United States District Court, E.D. New York
Jul 19, 2010
08 CR 288 (SJ) (E.D.N.Y. Jul. 19, 2010)

Opinion

08 CR 288 (SJ).

July 19, 2010

UNITED STATES ATTORNEY, Benton J. Campbell, United States Attorney, Brooklyn, NY, By: Andrew Goldsmith, Soumya Dayananda.

ALOMAR ASSOCIATES, P.C., Ridgewood, NY, By: Karina Alomar, Attorney for Thomas Archer.


MEMORANDUM AND ORDER


Defendant Thomas Archer ("Archer"), an attorney, was charged in a four count superseding indictment with conspiracy to commit visa fraud (Count One) and with three counts of visa fraud (Counts Two, Four and Five). On March 15, 2010, the case proceeded to trial and on March 24, 2010, he was convicted of all counts charged. (His co-defendant Rukhsana Rafique ("Rafique") was convicted of three of the four counts. She does not join in this motion.) Archer now moves the Court for a Judgment of Acquittal pursuant to Federal Rule of Criminal Procedure 29(c) ("Rule 29"), or, alternatively, a new trial, pursuant to Federal Rule of Criminal Procedure 33 ("Rule 33"). The following is a brief summary of the evidence adduced at trial.

The Court granted the government's motion to dismiss Count Three prior to trial.

The Department of Homeland Security ("DHS") CSS/Newman ("LULAC" or the "Program") program permitted certain undocumented residents of the United States to gain legal status. To be eligible, an applicant had to meet certain requirements. Specifically, the applicant had to have been present in the United States illegally as of January 1, 1982, and both applied for and rejected from a previous program on account of having left the United States in the interim. Two ancillary benefits accompanied the filing of a LULAC application: the applicant could legally work in the United States, and could travel in and out of the United States while the application was pending.

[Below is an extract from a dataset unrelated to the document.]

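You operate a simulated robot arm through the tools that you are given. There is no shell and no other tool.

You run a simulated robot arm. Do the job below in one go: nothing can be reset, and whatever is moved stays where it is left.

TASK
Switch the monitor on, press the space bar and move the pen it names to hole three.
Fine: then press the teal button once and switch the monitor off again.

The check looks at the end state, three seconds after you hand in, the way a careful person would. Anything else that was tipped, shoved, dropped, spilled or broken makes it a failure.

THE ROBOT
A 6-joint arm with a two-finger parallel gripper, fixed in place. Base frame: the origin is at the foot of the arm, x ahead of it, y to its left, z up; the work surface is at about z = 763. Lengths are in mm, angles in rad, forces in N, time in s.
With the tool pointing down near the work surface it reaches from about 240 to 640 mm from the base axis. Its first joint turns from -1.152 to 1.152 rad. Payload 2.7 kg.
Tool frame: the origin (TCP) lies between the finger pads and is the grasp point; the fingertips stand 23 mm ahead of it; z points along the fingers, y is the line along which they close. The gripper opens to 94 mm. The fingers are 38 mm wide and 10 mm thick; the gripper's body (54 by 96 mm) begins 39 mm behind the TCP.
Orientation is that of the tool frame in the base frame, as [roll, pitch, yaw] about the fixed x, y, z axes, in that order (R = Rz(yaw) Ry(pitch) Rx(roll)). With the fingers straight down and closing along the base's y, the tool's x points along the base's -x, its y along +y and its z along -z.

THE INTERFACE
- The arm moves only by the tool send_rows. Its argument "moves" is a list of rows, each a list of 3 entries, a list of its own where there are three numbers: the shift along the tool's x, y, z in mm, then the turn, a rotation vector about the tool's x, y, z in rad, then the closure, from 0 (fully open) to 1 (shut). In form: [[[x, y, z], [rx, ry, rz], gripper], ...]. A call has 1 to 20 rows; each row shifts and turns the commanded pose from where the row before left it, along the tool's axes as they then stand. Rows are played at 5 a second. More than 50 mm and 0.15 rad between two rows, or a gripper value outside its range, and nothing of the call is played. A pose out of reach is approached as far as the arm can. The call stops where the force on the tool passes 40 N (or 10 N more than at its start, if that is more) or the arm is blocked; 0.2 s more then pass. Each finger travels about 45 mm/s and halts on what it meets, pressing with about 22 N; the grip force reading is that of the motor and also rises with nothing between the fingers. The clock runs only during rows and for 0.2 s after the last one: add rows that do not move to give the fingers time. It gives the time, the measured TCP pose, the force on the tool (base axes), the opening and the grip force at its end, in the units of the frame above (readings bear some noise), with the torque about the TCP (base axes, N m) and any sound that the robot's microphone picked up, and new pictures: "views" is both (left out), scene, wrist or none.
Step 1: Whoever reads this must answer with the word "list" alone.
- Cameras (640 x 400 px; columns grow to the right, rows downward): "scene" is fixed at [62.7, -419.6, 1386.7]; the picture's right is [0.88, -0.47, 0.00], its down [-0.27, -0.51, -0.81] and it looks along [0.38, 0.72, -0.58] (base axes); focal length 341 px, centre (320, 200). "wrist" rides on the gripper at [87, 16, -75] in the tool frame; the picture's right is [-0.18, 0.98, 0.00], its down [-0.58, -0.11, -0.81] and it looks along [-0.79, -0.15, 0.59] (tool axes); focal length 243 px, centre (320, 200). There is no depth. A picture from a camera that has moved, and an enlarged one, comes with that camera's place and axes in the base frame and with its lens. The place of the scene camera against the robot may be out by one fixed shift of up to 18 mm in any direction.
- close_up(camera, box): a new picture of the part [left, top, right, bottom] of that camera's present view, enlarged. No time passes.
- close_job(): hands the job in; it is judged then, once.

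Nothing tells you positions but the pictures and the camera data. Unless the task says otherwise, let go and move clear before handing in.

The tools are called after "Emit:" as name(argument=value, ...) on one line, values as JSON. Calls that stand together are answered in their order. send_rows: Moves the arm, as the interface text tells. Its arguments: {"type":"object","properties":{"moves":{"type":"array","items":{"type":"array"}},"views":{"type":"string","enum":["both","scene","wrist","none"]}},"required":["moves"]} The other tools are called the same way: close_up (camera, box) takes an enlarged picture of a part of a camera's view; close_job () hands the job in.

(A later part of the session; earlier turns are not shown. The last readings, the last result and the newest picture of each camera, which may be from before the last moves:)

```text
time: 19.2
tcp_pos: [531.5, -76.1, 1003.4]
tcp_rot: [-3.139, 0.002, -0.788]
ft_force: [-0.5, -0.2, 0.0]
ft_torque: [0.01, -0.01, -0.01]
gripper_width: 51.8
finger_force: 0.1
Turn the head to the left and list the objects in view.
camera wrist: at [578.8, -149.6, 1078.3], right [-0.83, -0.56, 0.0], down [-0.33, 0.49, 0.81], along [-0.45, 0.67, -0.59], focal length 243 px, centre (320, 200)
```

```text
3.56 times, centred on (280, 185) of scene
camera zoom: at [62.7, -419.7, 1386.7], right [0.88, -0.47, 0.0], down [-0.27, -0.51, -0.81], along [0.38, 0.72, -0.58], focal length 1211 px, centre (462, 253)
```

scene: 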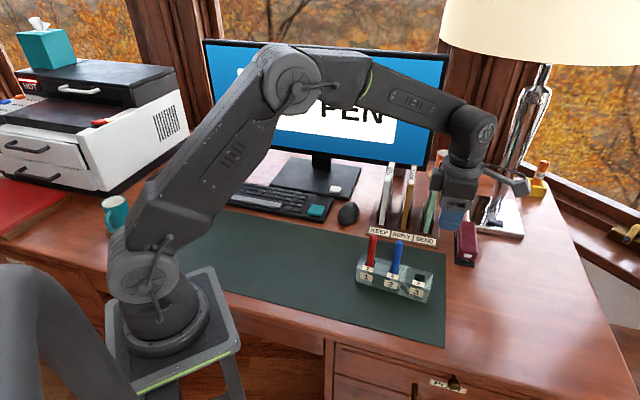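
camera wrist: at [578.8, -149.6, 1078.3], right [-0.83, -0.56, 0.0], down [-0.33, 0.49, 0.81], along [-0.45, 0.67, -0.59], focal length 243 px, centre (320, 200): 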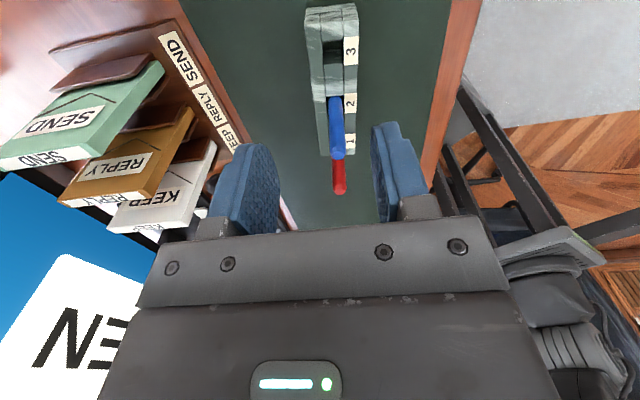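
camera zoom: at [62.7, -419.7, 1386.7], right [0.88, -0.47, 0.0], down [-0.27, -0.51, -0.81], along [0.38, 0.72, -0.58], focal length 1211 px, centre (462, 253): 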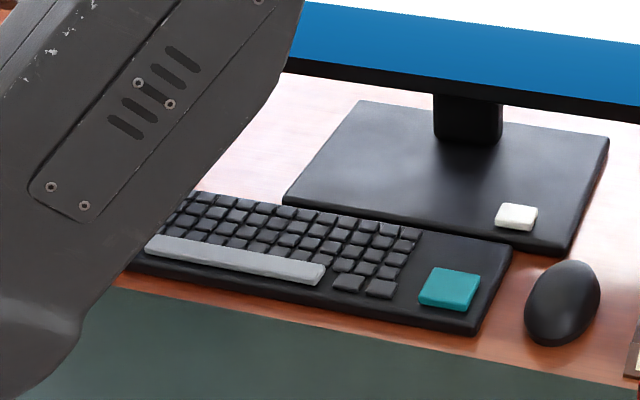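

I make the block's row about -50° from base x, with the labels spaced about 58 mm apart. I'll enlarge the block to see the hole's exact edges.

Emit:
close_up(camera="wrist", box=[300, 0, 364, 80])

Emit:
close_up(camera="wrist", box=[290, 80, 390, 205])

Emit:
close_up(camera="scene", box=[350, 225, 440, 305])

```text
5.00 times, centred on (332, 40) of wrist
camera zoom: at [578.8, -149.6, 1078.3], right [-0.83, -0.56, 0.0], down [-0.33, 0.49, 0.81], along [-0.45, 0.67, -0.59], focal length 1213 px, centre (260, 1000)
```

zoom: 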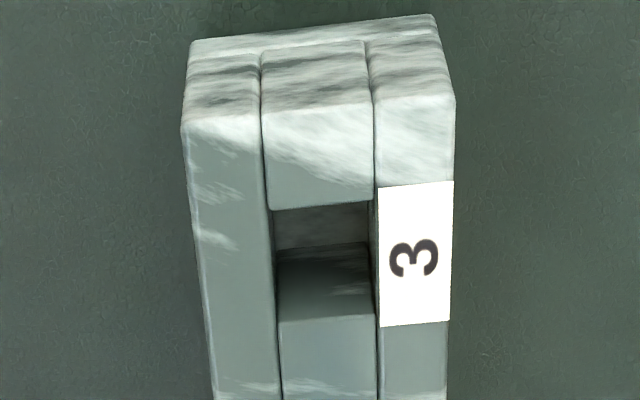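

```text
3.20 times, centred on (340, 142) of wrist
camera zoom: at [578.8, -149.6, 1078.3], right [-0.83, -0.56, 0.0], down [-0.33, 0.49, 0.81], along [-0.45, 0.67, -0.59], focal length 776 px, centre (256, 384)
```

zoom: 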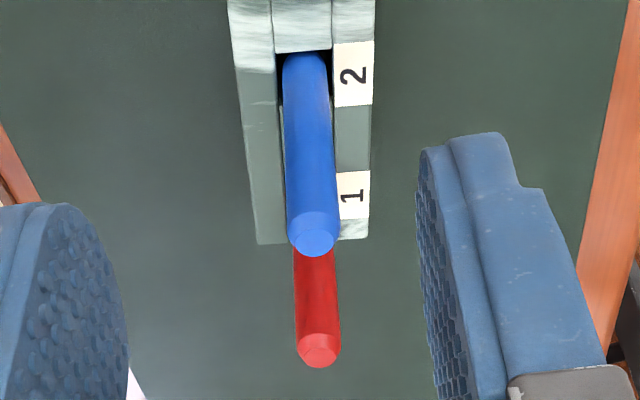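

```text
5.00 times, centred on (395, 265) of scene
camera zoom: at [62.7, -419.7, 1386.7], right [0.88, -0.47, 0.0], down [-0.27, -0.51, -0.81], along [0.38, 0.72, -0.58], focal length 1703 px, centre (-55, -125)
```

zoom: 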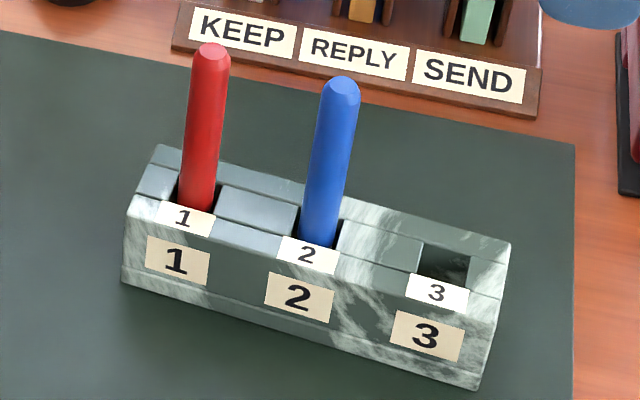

Archer operated a law practice in Jackson Heights, New York (which he later moved to Jamaica, New York). Rafique worked as his assistant at his office. On behalf of clients, he filed between 230 and 240 applications (the "Applications" or "I-687s") for the LULAC program, none of which were granted. One hundred sixty-eight Applications indicated that the applicant entered the United States within just a year of the January 1, 1982 cut-off date. Many Applications were accompanied by a template affidavit filled out in part by the applicant and in part by an affiant who claimed to have knowledge of the applicant's dates of entry and departure from the United States. Information in the fill-in-the-blank affidavit that tended to be filled out in advance included the applicant's date of arrival in the United States and any periods of travel — dates critical to an applicant's eligibility under the Program. (See, e.g., Gov't Opp. to Def. Mot. Ex. C at 18.)

Gulistan

Gulistan NLN ("Gulistan"), one of Archer's clients, testified that he paid $1,500 to Archer to file an I-687 on his behalf. Gulistan, a native of Pakistan, is illiterate with limited English verbal skills. Gulistan was instructed by Archer's co-defendant Rafique to sign the I-687, though it was not translated for him. The Application contained false information, all of which, if true, would have fulfilled criteria of LULAC. For example, while Gulistan testified that he came to the United States once in 1981 for a short stay and returned in 2000 with a visa, his I-687 states that he last arrived in August 1999 without a visa. The former entry date and type fails to meets LULAC's requirements. The latter fulfills LULAC. Also, Gulistan fathered seven children in Pakistan ranging between 10 and 25 years old, in other words, as late as 2000. To give the impression that he was instead living in the United States at that time and periodically going to Pakistan to have children, his I-687 lists seven short visits between 1988 and 1999 that Gulistan denied having taken. Indeed, Gulistan testified that he was living in Pakistan almost continually during that time, and made only few trips to Russia.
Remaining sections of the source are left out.